SET TASK A: I need one stretch of the text shown verbatim, from "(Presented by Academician" to "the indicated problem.".
SET TASK B: Your answer continues the text shown from its final sentence.

MATERIAL SHOWN:
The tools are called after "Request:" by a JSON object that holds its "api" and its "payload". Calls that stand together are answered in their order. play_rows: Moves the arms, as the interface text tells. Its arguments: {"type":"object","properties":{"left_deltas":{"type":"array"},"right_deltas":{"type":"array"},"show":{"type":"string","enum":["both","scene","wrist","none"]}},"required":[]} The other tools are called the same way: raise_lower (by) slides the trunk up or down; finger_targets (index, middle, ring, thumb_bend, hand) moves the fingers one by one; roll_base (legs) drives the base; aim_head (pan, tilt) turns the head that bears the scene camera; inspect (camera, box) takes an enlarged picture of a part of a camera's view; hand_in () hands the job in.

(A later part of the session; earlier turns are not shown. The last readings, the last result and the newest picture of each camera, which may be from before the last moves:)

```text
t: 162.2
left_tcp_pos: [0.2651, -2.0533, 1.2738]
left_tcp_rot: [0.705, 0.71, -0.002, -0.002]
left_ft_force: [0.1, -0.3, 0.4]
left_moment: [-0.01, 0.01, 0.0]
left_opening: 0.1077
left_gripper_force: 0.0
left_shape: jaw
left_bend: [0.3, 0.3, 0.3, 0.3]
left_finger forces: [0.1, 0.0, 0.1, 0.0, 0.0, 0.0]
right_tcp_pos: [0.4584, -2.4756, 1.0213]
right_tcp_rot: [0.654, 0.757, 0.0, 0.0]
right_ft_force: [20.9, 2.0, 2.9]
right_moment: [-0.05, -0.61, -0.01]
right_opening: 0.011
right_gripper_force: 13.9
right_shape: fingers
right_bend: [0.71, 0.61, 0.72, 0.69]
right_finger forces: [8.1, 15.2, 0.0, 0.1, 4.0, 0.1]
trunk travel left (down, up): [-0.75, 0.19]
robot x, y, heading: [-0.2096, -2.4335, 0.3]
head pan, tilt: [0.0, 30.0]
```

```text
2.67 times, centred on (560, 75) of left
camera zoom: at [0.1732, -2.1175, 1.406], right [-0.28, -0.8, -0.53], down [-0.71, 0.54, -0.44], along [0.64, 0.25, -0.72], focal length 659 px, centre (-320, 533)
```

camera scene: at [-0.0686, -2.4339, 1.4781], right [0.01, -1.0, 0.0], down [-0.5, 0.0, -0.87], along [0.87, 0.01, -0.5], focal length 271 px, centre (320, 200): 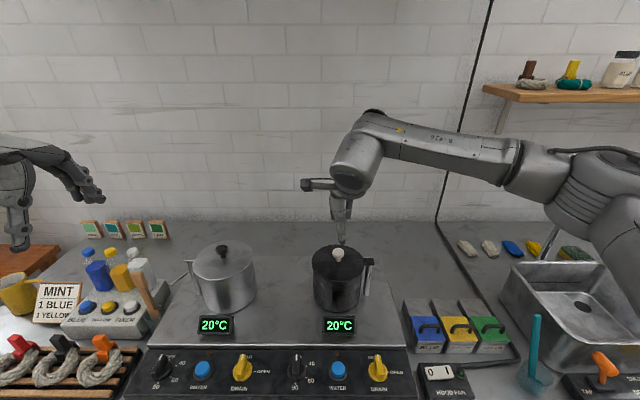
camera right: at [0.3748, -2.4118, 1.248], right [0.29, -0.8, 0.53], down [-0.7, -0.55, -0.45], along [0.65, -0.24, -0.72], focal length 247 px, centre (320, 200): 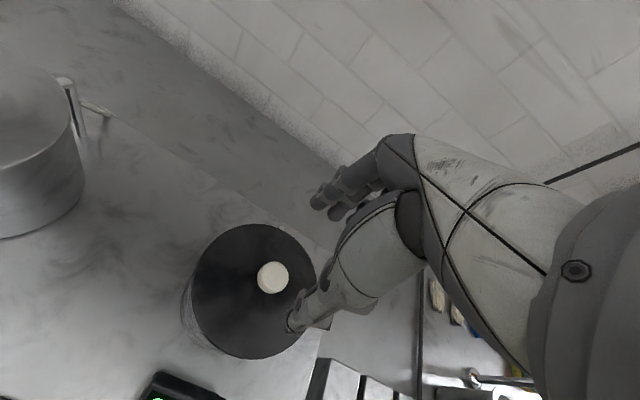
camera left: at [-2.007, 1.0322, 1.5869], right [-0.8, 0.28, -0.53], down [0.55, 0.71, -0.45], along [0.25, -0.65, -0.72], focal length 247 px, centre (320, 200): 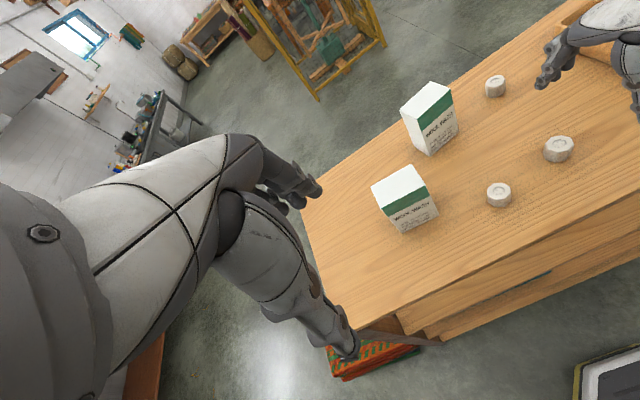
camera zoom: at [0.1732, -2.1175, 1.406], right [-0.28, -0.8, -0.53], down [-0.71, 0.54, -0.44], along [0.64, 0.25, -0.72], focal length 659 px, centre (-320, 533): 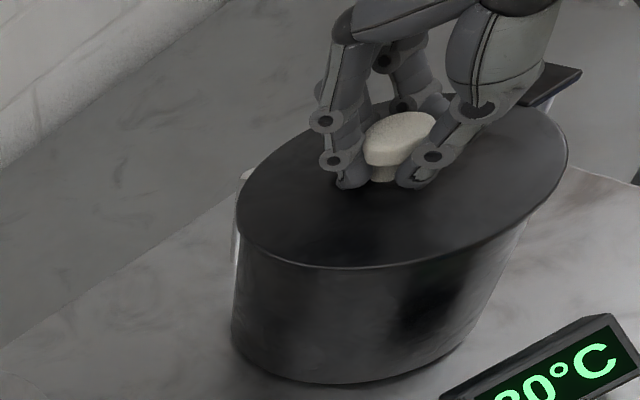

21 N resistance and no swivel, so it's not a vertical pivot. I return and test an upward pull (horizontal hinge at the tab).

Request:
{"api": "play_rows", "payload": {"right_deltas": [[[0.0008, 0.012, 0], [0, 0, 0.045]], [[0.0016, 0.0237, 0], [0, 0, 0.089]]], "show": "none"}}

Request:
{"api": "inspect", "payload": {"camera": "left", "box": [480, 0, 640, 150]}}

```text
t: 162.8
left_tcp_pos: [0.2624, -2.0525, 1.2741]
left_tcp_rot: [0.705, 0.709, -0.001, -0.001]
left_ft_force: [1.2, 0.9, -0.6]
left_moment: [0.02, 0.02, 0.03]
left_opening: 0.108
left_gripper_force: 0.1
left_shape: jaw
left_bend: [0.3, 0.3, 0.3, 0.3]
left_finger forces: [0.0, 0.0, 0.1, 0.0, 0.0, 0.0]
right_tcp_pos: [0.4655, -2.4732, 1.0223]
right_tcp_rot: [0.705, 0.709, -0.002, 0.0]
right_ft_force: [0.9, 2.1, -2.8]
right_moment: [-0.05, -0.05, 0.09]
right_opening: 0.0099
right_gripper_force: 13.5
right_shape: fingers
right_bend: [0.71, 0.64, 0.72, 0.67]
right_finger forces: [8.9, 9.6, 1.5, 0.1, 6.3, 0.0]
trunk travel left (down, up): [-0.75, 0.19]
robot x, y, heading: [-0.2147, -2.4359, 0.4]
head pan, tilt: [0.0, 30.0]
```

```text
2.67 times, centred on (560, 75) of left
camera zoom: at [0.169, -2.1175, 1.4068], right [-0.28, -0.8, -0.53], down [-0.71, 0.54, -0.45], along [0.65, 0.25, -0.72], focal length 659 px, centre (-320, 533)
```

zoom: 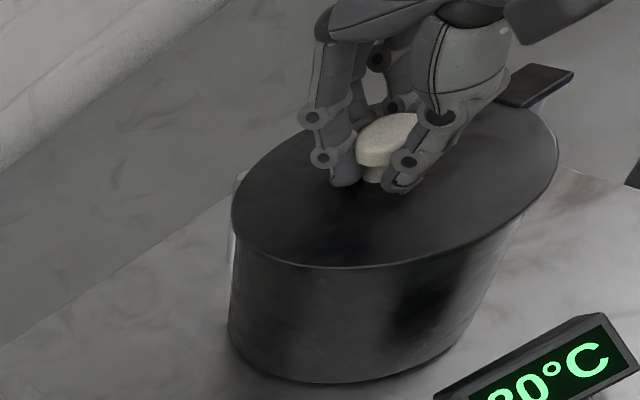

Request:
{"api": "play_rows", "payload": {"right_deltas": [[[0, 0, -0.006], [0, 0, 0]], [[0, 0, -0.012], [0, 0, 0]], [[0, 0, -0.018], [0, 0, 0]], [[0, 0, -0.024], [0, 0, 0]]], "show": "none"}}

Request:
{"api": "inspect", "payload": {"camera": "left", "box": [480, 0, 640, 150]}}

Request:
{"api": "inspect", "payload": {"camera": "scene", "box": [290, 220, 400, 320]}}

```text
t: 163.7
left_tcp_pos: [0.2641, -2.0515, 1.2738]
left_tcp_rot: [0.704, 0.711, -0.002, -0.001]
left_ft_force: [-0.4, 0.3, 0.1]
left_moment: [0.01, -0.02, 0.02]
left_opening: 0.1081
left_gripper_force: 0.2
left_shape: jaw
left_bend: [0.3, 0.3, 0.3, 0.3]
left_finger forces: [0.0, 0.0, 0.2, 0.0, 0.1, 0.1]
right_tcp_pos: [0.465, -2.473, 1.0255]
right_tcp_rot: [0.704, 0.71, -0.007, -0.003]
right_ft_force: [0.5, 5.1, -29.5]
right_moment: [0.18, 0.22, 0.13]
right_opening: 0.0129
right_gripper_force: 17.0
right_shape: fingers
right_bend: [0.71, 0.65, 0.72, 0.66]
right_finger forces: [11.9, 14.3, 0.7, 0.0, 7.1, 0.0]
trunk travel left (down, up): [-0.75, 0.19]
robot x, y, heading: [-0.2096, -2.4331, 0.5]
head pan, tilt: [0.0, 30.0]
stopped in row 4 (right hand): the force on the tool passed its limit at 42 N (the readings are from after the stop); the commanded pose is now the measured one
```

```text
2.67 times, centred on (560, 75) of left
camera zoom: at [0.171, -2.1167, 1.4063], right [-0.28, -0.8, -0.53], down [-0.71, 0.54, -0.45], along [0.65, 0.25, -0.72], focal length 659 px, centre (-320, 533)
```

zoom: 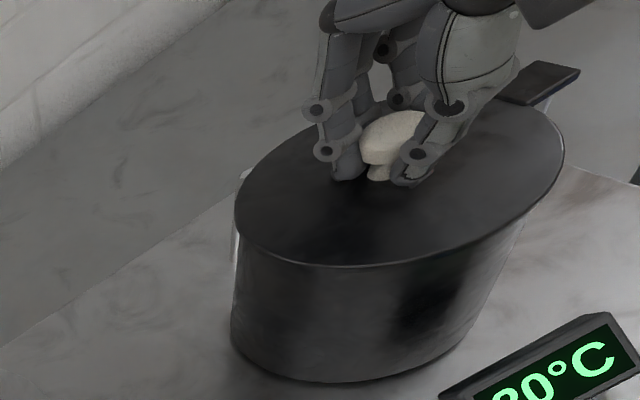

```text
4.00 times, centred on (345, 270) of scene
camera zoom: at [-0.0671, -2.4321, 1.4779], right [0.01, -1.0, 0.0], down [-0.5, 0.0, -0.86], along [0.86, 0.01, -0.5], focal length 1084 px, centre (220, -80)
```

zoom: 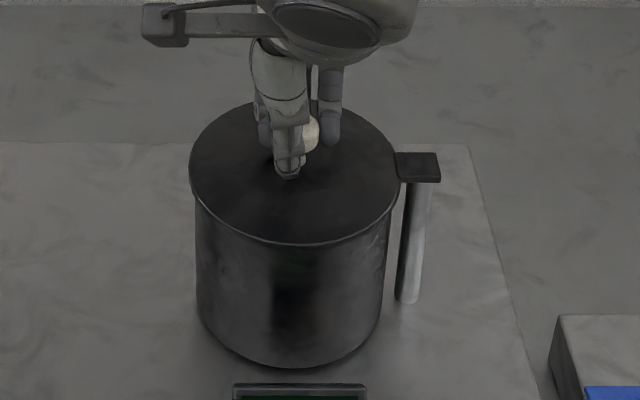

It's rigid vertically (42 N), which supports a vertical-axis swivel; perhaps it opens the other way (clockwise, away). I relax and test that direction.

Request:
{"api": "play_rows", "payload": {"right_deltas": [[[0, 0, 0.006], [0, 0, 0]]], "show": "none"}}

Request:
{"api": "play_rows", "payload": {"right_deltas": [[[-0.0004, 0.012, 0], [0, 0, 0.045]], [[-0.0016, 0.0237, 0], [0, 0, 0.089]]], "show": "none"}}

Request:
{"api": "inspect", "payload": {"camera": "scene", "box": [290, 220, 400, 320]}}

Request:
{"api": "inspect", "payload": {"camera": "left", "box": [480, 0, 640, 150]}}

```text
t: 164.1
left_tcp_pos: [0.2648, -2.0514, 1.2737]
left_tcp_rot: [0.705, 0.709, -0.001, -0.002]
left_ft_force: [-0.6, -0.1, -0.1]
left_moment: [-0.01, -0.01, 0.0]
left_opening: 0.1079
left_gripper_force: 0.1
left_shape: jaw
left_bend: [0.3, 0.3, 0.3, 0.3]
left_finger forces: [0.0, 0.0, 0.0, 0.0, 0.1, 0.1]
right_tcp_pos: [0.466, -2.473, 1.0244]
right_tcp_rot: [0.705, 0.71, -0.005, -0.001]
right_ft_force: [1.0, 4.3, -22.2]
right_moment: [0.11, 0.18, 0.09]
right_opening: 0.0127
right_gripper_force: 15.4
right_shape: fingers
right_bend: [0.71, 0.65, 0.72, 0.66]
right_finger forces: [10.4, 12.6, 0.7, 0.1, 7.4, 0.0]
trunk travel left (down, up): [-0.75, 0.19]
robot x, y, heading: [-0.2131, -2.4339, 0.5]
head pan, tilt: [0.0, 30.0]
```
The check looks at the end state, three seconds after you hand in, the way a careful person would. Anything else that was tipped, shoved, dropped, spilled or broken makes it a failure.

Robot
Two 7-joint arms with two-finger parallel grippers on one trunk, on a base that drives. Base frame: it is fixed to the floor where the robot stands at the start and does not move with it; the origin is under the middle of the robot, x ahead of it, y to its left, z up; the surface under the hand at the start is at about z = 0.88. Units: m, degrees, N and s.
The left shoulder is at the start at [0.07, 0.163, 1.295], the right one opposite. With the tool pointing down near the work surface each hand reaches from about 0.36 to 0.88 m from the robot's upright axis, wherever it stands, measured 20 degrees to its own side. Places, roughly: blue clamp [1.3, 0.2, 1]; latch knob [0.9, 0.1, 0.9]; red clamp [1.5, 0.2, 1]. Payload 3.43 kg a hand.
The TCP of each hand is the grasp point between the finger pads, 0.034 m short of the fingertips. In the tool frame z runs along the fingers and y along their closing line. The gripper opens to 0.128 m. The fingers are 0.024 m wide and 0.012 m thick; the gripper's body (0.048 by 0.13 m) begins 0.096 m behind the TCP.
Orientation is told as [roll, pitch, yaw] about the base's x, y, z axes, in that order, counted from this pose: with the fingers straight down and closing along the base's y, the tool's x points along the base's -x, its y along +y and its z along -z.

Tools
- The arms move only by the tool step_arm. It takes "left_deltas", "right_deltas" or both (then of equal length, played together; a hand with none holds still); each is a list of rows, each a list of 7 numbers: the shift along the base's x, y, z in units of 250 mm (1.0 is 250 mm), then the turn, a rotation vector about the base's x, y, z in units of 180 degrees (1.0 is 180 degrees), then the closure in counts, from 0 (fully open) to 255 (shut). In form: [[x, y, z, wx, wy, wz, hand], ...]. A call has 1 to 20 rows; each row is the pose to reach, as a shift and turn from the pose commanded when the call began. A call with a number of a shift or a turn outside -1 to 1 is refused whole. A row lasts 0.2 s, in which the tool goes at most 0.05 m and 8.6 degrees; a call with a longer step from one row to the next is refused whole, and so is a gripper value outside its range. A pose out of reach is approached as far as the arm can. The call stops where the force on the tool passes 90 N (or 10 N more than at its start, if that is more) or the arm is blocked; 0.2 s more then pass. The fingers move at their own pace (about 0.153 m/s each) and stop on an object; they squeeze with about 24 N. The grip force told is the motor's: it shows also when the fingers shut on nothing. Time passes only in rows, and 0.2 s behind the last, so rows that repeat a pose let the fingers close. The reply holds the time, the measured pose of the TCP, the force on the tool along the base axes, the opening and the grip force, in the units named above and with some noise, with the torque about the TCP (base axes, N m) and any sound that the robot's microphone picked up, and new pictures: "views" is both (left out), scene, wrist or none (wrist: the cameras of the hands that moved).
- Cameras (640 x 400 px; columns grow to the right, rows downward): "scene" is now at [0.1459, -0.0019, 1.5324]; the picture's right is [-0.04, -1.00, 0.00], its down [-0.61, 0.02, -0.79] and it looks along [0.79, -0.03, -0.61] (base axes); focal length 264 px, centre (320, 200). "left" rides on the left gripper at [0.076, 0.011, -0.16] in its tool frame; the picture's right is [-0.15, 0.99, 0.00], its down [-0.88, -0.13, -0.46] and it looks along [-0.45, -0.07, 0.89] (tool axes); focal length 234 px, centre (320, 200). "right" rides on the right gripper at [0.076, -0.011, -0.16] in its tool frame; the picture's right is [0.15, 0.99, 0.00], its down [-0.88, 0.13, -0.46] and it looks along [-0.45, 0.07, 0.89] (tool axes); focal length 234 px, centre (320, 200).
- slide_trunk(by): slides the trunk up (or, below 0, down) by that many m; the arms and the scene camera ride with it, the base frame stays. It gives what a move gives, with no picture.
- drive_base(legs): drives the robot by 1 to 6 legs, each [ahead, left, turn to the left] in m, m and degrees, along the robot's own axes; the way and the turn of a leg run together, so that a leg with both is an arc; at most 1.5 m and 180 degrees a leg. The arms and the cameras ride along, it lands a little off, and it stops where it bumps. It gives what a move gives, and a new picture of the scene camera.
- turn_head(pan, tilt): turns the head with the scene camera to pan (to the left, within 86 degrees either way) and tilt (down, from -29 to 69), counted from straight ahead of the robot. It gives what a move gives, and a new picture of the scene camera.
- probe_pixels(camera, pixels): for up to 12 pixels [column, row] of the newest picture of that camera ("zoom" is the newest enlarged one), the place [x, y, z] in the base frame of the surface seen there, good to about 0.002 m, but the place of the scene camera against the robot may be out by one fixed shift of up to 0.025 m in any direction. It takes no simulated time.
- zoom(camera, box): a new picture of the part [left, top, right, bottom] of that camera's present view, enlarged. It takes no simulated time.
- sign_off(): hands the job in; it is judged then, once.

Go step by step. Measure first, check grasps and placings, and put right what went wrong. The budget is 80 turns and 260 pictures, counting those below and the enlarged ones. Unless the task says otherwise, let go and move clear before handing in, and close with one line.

TEXT SHOWN:
Reports of the Academy of Sciences of the USSR

1958, Volume 119, No. 4

PHYSICS

V. A. MOSKALENKO

THE ENERGY OF AN EXCITON IN IONIC CRYSTALS

(Presented by Academician N. N. Bogolyubov, 29 XI 1957)

The energy of an exciton in ionic crystals, taking into account the inertial polarization of the crystal lattice, has been calculated by a number of authors \((^{1-5})\). Haken \((^4)\) and A. Kasyan made the first attempts to obtain a general expression for the energy of the ground state of an exciton for arbitrary couplings. These works do not completely solve the indicated problem.

In the present note an expression is derived for the energy and effective mass of an exciton, free of restrictions on the magnitude of the coupling constant and on the temperature. This problem for the polaron was solved in \((^6)\). The Hamiltonian of the system has the form

\[ H=\frac{P^2}{2M}+\frac{p^2}{2\mu}-\frac{e^2}{\varkappa r}+ \]

\[ +\sum_f E(f)a_f^{+}a_f+\sum_f\left[A_f e^{ifR}\left(e^{i\sigma_2 fr}-e^{-i\sigma_1 fr}\right)+\text{c.c.}\right], \tag{1} \]

where \(M=m_1+m_2\) is the sum of the effective masses of the electron and hole; \(\mu\) is their reduced mass; \(\sigma_i=m_i/M\); \(R, P\) are the coordinate and momentum of the center of mass of the exciton; \(r, p\) are the coordinate and momentum describing the internal motion of the exciton; \(a_f^{+}, a_f\) are Bose operators for phonons; \(E=\hbar\omega\); \(\omega\) is the limiting frequency of the optical vibrations; \(A_f=-\dfrac{e}{f}\sqrt{\dfrac{2\pi\hbar\omega c}{V}}\);

\[ c=\frac{1}{\varkappa}-\frac{1}{\varepsilon}; \]

\(\varkappa\) is the square of the refractive index; \(\varepsilon\) is the dielectric constant. To calculate the statistical sum

\[ Z=\operatorname{Sp} e^{-H\beta}, \qquad \beta=\frac{1}{kT}. \tag{2} \]

we shall use its representation by means of the Feynman continual integral

\[ Z=\int \cdots \int \delta(R_\beta-R_0)\delta(r_\beta-r_0) \prod_f \delta(q_{f\beta}-q_{f0})\,dR_\beta dR_0 dr_\beta dr_0 \prod_f dq_{f\beta}dq_{f0}\times \]

\[ \times \int e^{S'}\,Dr\,DR\prod_f Dq_f . \tag{3} \]

The functional \(S'\) can be obtained by making the substitution \(t\) by \(-i\hbar\beta\) in the expression \(iS_H/\hbar\), where \(S_H\) is the classical action corresponding to the Hamiltonian (1). From (3) one can eliminate the field oscillators \((^7)\); as a result we obtain

\[ Z=\iint \delta(R_\beta-R_0)\delta(r_\beta-r_0)\,dR_\beta dR_0 dr_\beta dr_0 \int e^S\,Dr\,DR\,\chi, \tag{4} \]

where

\[ \begin{aligned} S={}&-\frac{M}{2\hbar^2}\int_0^\beta \left(\frac{dR}{d\tau}\right)^2 d\tau -\frac{\mu}{2\hbar^2}\int_0^\beta \left(\frac{dr}{d\tau}\right)^2 d\tau +\frac{e^2}{\chi}\int_0^\beta \frac{1}{|r_\tau|}\,d\tau+ \\ &+\frac{\hbar\omega c e^2}{2}\left[\int_0^\beta d\tau\int_0^\tau d\sigma +\bar n\int_0^\beta\int_0^\beta d\tau\,d\sigma\right]e^{-\hbar\omega(\tau-\sigma)} \left[ \frac{1}{\left|R_\tau-R_\sigma+\sigma_2(r_\tau-r_\sigma)\right|} +\right.\\ &\left. +\frac{1}{\left|R_\tau-R_\sigma+\sigma_1(r_\tau-r_\sigma)\right|} -\frac{1}{\left|R_\tau-R_\sigma+\sigma_2r_\tau+\sigma_1r_\sigma\right|} -\frac{1}{\left|R_\tau-R_\sigma-\sigma_1r_\tau-\sigma_2r_\sigma\right|} \right], \end{aligned} \tag{5} \]

\[ \bar n=(e^{\hbar\omega\beta}-1)^{-1}; \]

\(\chi\) is the statistical sum for the free lattice.

FINAL RESULT A:
(Presented by Academician N. N. Bogolyubov, 29 XI 1957)

The energy of an exciton in ionic crystals, taking into account the inertial polarization of the crystal lattice, has been calculated by a number of authors \((^{1-5})\). Haken \((^4)\) and A. Kasyan made the first attempts to obtain a general expression for the energy of the ground state of an exciton for arbitrary couplings. These works do not completely solve the indicated problem.

FINAL RESULT B:
To calculate (4), the variational method is used. \(S\) is approximated by the simpler expression \(S_1\), represented in the form of the sum

\[ S_1=S_2+S_3 \tag{6} \]

and containing free parameters.

Using the representation of an auxiliary particle for \(S_2\), we obtain

\[ \begin{aligned} S_2={}&-\frac{M}{2\hbar^2}\int_0^\beta\left(\frac{dR}{d\tau}\right)^2d\tau -\frac{C_2}{2}\int_0^\beta R_\tau^2\,d\tau+\\ &+\frac{\hbar\omega_2 C_2}{2}\left[\int_0^\beta d\tau\int_0^\tau d\sigma +\bar n_2\int_0^\beta\int_0^\beta d\tau\,d\sigma\right] R_\tau R_\sigma e^{-\hbar\omega_2(\tau-\sigma)} -3\ln\left(2\operatorname{sh}\hbar\omega_2\frac{\beta}{2}\right), \end{aligned} \tag{7} \]

\[ \bar n_2=(e^{\hbar\omega_2\beta}-1)^{-1}. \]

This expression possesses translational invariance.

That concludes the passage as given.